Source excerpt:
------------------------

Reading Enhancement Overview

Reading Enhancement is an intensive one-on-one tutoring program for reading. This early intervention program targets students in first and second grades with the greatest need. In the thirty minute lessons, the tutors work with the students to develop word recognition and comprehensive reading strategies using multiple cues in the text and thinking reflectively about the text. The ultimate goal of Reading Enhancement is to have students become independent readers and writers.

Reading Enhancement was written in 2000-01, by Pat Nippert, as an update/spin off of McPherson’s Reading Acceleration Program. (Pat, along with Janice Vint, Laura Heidebrecht, and Barb Flory, organized the Reading Acceleration Program for McPherson in 1992, with much support and encouragement from Dr. Randy Watson.) Reading Enhancement was first implemented in the fall of 2001.

The Reading Enhancement Program was created as a need was seen for a stronger emphasis on the comprehension strategies and also an added phonological awareness emphasis. The program’s extensive research base includes: David Sousa’s Primacy Recency Effect, Marie Clay’s Reading Recovery, Kansas Accelerated Literature Learning, The Six Traits of an Effective Reader, David Sousa’s Brain Based Learning, SBR (Scientific Based Results) Strategic Approach to Learning, SBR Strategy of Questioning, SBR Strategy of Integrating Reading and Writing, and SBR Big Five Components- Phonological Awareness, Phonics, Vocabulary, Fluency and Comprehension.

The program begins with screening the first and second grade students to determine those with greatest needs. Teacher recommendations and testing scores constitute which students are selected (eligible) for the program.

------------------------

Data provided:
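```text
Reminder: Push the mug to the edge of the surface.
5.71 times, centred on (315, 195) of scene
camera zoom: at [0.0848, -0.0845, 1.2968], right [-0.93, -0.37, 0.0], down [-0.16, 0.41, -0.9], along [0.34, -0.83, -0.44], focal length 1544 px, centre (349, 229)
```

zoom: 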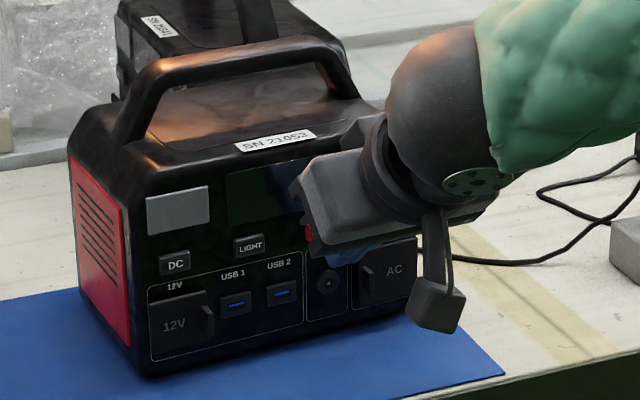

------------------------

What to do:
Continue the source excerpt from where it stops.

Reply to the task:
Next, a series of diagnostic assessments are given. This consists of Concepts About Print, Dictation, running records consisting of word accuracy, fluency and comprehension,  and Nonsense Word Fluency assessments for the second grade students. All of the above, are given to the first grade students in addition to the Letter and Sound Identification assessment.

The intense thirty minute lessons are made up of eight components. These are: familiar  write, phonemic awareness activity, running record of the previous day’s book (word accuracy, fluency and comprehension), journal writing and sentence strip, introduction of a new book, skill and strategy work, and familiar reads for success. The students have homework each evening. This homework consists of reading the book used in the day’s running record to a parent or guardian and reassembling their sentence strip and reading that to their adult, also.

In order for a student to be dismissed from the program, it is recommended they have participated in at least 75 lessons, or are reading on grade level with decoding and comprehension strategies firmly in place.